SHORT TASK:
Filter for the word "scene" and keep each matching line.

DATA SHOWN:
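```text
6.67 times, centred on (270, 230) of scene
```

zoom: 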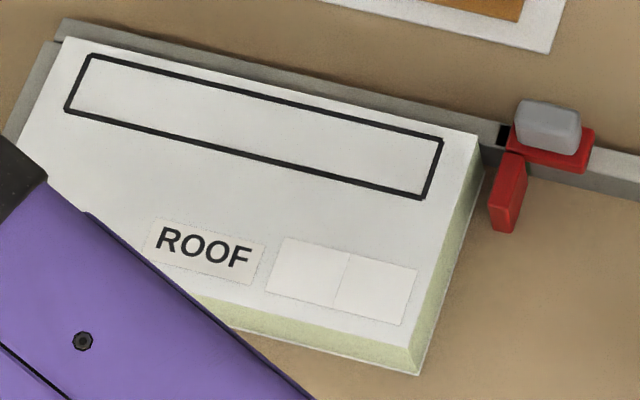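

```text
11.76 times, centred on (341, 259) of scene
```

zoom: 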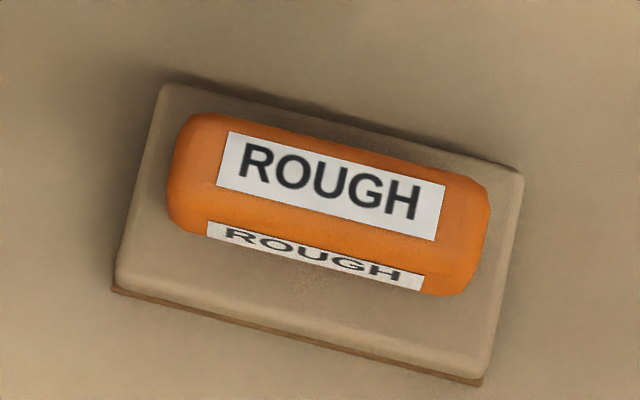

TASK ANSWER:
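6.67 times, centred on (270, 230) of scene
11.76 times, centred on (341, 259) of scene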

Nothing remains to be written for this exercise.